Thanks to AI, some of the old mojo is back, and anyone with those two letters on their resume will likely see a red carpet rolled out on the legendary Sand Hill Road, home to Silicon Valley’s most storied investors.

But as the startups walk away with their VC cash, the money in their pockets will be quickly forked out to Nvidia for GPUs either directly or through providers to bring their AI dreams to execution.

"We call on a lot of the big cloud providers (Microsoft, AWS and Google) ), and they all tell us even they are having trouble getting supplies," said Laurent Daudet, CEO of AI startup LightOn.
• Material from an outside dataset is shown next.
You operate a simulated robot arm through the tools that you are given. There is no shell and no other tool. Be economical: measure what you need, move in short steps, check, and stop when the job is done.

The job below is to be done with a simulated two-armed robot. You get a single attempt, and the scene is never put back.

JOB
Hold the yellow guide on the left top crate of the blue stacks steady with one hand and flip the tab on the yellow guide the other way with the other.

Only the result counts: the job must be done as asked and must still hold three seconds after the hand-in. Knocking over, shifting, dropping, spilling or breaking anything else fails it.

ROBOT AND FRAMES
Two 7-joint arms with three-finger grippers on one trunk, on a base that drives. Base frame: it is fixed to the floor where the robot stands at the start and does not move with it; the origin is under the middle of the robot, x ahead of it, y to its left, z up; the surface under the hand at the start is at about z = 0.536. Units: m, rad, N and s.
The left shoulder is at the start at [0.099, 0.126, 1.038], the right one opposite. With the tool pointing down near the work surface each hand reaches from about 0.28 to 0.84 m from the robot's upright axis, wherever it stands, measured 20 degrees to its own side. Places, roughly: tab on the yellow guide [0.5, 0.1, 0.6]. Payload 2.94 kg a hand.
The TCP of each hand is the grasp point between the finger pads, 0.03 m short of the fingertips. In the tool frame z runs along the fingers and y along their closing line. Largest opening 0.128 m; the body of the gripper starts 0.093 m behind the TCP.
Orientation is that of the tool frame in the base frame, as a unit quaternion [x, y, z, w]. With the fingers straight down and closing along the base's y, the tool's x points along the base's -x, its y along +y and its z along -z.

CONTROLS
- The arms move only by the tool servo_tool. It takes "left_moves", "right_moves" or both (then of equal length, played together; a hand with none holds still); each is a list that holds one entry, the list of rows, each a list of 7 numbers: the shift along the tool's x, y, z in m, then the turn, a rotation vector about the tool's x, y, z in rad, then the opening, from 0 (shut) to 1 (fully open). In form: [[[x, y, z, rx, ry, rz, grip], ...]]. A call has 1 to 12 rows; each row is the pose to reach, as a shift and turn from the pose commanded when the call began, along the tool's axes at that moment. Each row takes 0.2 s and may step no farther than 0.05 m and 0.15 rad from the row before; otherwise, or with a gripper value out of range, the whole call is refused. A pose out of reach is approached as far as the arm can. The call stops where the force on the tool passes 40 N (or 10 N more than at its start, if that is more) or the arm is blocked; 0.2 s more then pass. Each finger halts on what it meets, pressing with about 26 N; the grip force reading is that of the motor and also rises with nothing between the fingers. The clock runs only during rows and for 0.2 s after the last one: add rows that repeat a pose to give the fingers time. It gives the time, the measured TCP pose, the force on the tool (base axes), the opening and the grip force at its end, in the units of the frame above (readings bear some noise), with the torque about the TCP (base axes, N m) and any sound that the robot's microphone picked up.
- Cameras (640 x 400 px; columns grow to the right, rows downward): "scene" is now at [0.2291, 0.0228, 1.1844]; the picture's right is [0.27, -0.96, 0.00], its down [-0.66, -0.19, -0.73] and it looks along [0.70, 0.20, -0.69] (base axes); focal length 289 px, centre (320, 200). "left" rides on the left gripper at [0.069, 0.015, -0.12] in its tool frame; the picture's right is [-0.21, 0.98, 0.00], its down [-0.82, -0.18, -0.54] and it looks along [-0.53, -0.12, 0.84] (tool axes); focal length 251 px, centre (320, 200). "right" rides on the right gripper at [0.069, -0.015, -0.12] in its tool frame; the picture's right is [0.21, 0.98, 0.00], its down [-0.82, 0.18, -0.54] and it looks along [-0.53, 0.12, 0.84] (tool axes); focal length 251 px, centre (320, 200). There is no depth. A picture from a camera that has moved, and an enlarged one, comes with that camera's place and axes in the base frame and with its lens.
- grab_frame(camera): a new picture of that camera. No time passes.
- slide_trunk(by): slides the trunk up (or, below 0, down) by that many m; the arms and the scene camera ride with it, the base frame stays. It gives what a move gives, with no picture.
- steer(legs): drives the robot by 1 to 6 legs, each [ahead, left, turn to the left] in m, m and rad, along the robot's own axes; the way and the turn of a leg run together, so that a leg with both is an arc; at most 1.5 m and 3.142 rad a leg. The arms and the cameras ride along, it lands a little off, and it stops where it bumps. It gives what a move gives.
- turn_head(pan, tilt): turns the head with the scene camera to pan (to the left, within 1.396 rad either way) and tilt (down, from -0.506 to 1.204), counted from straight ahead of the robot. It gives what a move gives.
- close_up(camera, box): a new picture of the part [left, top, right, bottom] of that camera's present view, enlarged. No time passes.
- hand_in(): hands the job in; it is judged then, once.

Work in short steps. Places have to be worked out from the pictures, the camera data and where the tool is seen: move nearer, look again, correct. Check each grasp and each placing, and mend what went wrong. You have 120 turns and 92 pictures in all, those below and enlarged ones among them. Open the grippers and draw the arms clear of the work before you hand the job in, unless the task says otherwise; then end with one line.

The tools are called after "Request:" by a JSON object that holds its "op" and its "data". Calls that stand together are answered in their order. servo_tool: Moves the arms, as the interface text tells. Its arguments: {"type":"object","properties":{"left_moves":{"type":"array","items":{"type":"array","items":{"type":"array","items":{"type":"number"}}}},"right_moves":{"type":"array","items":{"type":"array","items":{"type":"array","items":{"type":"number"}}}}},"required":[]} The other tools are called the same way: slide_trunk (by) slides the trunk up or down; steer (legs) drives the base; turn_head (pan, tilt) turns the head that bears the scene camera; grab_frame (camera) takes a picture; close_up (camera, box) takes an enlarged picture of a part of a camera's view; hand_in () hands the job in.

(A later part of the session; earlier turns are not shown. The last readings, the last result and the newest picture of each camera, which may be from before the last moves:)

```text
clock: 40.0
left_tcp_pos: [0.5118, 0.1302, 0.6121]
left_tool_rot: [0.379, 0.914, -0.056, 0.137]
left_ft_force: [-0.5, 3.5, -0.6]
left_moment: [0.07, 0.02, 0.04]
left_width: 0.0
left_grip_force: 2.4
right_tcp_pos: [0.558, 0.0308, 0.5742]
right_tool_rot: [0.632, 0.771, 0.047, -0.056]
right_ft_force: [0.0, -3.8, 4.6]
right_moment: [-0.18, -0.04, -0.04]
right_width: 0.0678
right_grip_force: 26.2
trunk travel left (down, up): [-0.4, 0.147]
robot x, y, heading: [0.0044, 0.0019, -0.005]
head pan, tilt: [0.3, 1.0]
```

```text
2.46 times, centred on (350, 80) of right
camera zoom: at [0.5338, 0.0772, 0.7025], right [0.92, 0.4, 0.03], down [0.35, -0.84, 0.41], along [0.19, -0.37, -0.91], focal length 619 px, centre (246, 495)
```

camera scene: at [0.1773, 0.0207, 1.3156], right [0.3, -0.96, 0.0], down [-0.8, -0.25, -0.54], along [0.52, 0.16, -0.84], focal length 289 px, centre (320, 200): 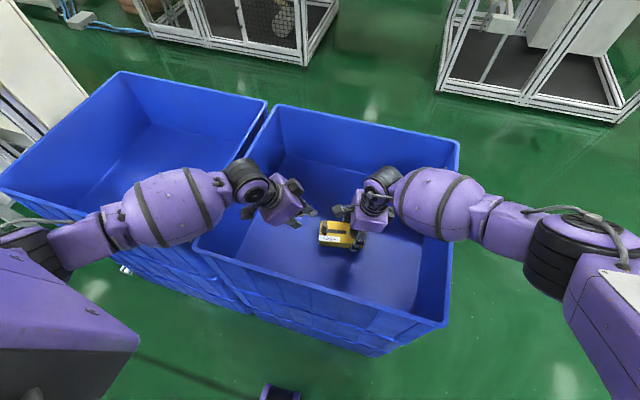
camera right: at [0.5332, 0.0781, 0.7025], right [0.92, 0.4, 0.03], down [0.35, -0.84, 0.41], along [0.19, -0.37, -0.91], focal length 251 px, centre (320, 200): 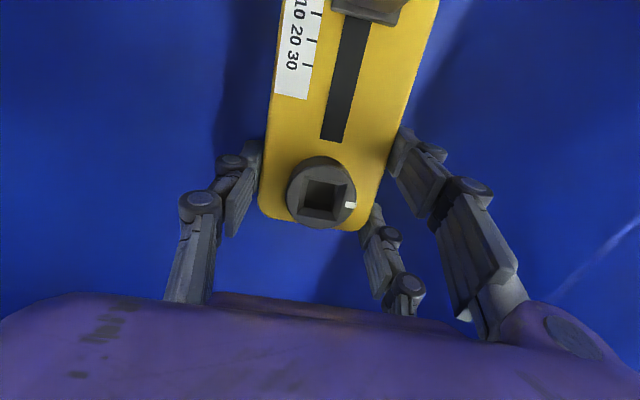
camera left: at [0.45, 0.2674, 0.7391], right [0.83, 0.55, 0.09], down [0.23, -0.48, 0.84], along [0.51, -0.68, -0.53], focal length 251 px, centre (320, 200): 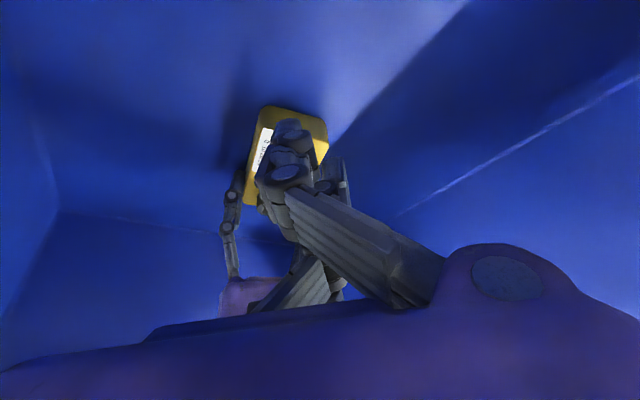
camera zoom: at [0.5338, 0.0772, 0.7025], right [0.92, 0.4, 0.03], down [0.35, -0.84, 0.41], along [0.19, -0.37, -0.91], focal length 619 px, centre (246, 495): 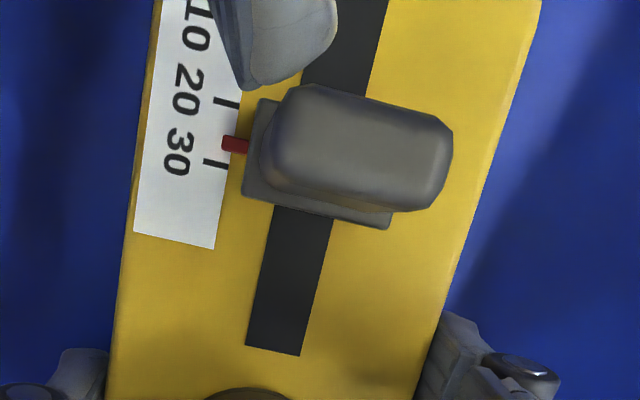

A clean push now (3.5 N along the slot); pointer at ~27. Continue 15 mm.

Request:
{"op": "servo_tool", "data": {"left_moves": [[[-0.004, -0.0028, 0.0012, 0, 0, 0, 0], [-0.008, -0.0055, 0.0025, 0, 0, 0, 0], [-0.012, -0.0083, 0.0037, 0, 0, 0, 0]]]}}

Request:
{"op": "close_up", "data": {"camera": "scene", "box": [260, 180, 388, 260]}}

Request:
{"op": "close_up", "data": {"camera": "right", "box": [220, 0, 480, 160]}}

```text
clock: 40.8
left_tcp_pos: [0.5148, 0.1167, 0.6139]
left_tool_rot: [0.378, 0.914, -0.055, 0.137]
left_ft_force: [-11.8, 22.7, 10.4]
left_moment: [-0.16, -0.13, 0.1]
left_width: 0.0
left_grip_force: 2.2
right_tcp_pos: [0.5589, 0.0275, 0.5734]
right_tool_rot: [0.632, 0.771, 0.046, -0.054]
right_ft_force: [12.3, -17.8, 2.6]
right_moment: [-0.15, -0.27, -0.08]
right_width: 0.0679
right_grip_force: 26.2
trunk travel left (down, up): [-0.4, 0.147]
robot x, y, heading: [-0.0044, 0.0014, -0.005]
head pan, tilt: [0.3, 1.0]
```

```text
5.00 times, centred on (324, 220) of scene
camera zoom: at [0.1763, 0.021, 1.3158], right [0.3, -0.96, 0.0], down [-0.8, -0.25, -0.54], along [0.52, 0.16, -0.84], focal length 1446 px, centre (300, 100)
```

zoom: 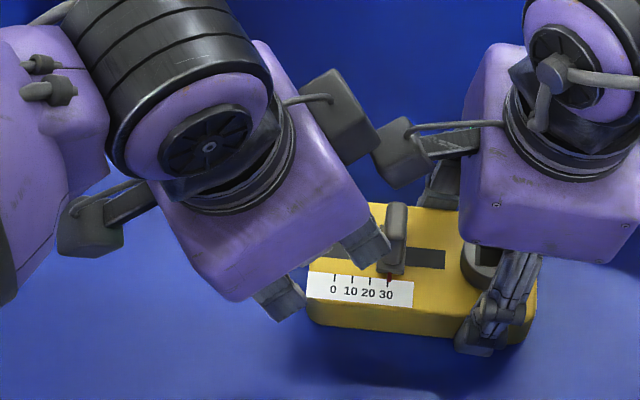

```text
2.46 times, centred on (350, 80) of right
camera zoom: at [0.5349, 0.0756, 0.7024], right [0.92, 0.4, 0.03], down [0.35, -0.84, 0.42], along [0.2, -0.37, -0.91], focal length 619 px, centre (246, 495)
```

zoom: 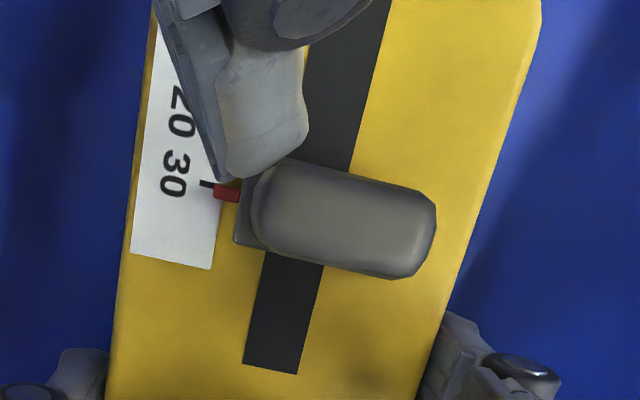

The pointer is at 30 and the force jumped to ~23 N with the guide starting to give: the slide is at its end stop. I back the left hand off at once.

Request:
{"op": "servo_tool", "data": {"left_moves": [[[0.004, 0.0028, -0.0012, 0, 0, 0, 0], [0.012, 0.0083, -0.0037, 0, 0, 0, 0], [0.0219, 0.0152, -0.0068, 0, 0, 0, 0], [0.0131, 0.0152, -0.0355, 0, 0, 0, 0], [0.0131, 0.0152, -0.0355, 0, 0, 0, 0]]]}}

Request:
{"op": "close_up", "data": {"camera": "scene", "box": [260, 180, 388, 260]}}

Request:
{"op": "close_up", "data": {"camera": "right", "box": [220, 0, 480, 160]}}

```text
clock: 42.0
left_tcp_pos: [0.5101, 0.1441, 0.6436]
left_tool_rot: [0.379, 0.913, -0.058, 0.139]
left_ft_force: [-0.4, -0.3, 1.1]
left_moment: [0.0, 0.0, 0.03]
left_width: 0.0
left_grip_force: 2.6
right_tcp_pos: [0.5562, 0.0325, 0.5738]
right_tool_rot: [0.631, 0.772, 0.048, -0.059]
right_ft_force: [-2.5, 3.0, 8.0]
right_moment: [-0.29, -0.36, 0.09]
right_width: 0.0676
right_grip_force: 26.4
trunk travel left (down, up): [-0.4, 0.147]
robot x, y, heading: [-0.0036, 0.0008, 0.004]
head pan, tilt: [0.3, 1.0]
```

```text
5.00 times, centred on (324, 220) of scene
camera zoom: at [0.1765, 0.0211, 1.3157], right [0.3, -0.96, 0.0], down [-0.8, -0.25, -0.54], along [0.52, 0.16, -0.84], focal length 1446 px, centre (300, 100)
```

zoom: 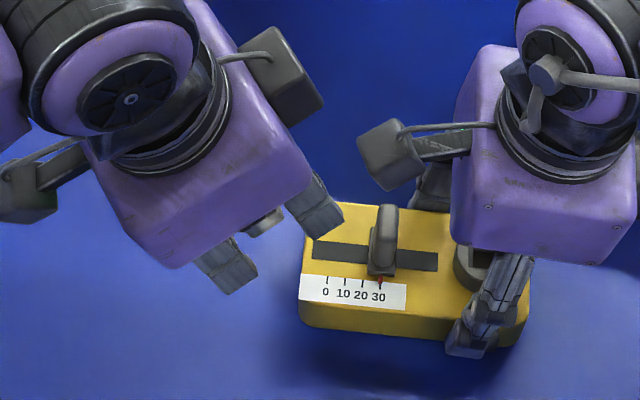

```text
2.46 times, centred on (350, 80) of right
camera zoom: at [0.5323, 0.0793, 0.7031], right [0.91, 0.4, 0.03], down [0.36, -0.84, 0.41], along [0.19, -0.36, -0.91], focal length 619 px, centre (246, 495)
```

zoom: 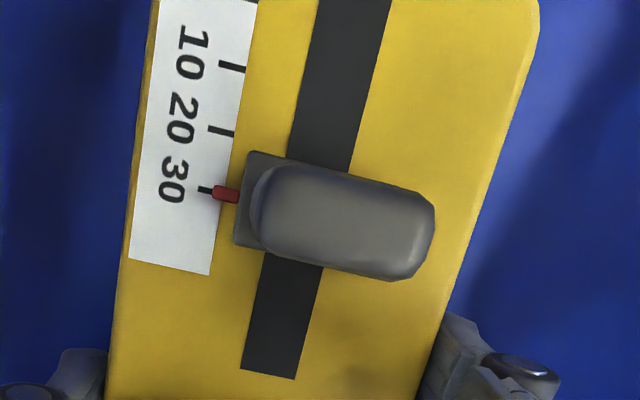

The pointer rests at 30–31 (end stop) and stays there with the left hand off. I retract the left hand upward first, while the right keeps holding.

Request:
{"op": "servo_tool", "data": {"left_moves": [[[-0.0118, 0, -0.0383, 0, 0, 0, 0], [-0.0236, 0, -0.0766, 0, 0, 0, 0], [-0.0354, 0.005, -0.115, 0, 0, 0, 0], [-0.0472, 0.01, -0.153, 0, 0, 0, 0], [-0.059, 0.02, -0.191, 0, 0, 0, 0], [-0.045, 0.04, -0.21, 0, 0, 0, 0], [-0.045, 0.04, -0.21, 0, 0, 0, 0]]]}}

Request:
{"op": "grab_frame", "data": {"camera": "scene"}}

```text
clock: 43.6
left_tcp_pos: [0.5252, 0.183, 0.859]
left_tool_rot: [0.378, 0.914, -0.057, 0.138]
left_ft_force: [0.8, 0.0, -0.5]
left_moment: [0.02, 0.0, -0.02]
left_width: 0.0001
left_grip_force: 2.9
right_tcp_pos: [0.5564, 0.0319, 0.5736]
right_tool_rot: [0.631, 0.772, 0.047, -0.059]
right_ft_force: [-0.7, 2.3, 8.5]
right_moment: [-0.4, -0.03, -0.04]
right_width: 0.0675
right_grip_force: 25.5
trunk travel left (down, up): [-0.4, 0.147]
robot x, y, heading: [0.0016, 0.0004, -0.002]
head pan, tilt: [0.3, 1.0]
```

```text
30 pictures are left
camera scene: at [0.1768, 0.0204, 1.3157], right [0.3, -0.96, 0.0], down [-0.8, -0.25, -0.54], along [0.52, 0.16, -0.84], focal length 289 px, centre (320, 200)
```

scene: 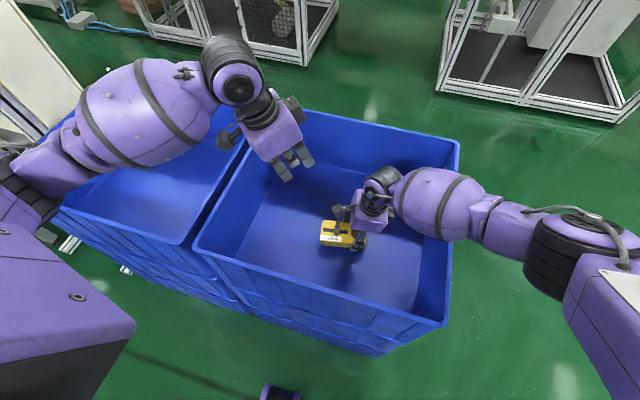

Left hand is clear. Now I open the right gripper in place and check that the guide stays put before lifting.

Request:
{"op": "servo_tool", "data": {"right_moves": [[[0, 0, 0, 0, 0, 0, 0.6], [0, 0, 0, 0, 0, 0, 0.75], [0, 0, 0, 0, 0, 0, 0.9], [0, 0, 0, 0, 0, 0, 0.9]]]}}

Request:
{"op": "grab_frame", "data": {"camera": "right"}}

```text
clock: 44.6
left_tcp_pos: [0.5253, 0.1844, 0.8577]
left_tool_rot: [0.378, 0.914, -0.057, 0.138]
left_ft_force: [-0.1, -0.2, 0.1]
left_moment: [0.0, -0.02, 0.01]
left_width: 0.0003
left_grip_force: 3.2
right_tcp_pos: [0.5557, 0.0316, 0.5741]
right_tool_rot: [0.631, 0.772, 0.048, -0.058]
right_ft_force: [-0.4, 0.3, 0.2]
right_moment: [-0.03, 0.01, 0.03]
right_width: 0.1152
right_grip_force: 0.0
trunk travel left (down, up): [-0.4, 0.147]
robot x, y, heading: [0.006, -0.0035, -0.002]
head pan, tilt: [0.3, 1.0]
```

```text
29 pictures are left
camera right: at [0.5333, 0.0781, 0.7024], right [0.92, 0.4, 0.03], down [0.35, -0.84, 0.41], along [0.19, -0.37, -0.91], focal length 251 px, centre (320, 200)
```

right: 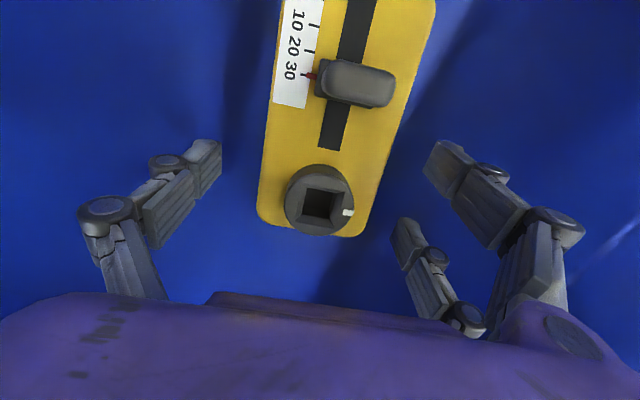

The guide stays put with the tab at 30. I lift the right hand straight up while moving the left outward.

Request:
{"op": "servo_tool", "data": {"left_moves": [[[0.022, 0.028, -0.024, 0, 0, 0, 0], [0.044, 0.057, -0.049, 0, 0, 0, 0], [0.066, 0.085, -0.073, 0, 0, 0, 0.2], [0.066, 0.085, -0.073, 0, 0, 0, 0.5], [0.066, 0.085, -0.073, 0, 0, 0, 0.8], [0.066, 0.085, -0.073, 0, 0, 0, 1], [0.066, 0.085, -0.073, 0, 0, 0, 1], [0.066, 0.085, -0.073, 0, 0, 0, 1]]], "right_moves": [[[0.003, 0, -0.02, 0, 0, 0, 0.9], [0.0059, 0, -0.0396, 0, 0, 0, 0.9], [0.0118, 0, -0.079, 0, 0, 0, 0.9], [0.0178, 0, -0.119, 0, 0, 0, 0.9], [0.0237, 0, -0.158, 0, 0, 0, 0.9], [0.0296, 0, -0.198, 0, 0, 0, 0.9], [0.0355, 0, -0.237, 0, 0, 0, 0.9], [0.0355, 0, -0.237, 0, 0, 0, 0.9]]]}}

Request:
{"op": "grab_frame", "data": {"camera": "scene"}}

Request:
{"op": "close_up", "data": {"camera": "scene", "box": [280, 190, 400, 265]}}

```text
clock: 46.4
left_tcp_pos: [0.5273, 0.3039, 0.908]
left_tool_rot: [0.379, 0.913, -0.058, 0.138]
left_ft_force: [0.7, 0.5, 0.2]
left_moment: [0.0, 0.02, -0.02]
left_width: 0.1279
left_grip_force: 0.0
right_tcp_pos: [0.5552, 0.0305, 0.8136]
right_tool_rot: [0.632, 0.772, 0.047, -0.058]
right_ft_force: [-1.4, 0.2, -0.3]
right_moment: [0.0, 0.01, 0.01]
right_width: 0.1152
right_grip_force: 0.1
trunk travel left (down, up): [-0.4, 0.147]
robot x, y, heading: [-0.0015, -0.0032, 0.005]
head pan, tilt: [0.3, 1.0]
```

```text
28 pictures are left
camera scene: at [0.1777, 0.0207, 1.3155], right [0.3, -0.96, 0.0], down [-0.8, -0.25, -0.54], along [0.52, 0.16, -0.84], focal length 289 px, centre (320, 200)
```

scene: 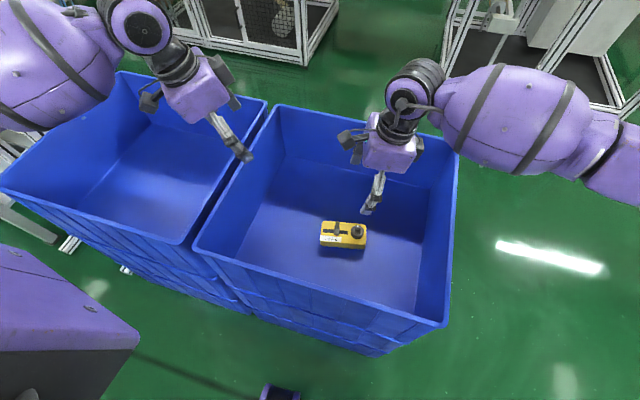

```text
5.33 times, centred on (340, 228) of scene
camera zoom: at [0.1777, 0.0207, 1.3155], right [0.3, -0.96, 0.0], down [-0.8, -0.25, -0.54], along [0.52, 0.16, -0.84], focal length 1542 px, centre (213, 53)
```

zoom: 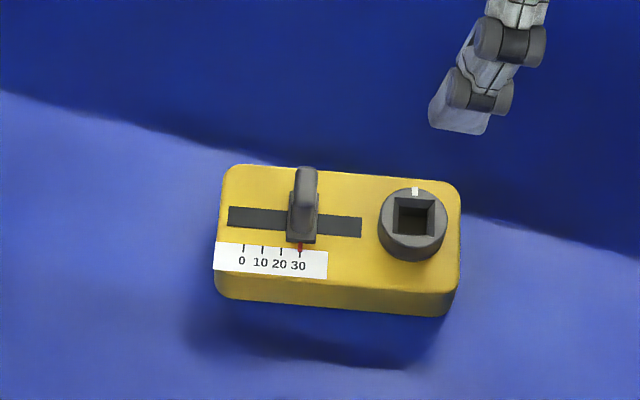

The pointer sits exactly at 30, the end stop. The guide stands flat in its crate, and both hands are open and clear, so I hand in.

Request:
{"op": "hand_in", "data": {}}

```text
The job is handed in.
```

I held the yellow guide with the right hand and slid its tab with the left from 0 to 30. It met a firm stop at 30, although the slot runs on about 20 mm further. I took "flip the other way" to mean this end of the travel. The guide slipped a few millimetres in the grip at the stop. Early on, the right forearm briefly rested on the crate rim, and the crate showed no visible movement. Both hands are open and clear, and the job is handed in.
The problem is most acute for companies involved in training generative AI models, which requires that power hungry GPUs work at peak capacity to process troves of data ingested from the internet.

The computing needs are so massive that only a few companies can stump up the cash to build one of these state-of-the-art large language models.

- 'Sucking the oxygen' -

The ten billion dollars investment by Microsoft into OpenAI is widely understood to be paid out as credits to access purpose-built data centers humming with Nvidia GPUs.

Google has built its own models and now Amazon on Monday said it was pumping four billion dollars into Anthropic AI, another company that trains AI.

Training on that mountain of data "is sucking out almost all the oxygen from the GPU market right now," said Said Ouissal, CEO of Zededa, a company that works on making AI less power hungry.

"You're looking at mid-next year, maybe late next year before you're actually going to get delivery on new orders. The shortage doesn't seem to be letting up," added Wes Cummins, CEO Applied Digital, a company that supplies AI infrastructure.

Companies on the AI frontlines also point out that Nvidia’s primordial role makes it the de-facto kingmaker on where the technology is going.

The market is "almost entirely driven by the big players -- Googles, Amazons, Metas" that have the "enormous amounts of data and enormous amounts of capital," former Nvidia engineer Jacopo Pantaleoni told The Information.

"This was not the world I wanted to help build," he said.

Some veterans of Silicon Valley said that the frenzied days of Nvidia GPUs will not last forever and that other options will inevitably emerge.

Or the cost of entry will prove too high, even for the giants, bringing the current boom down to earth.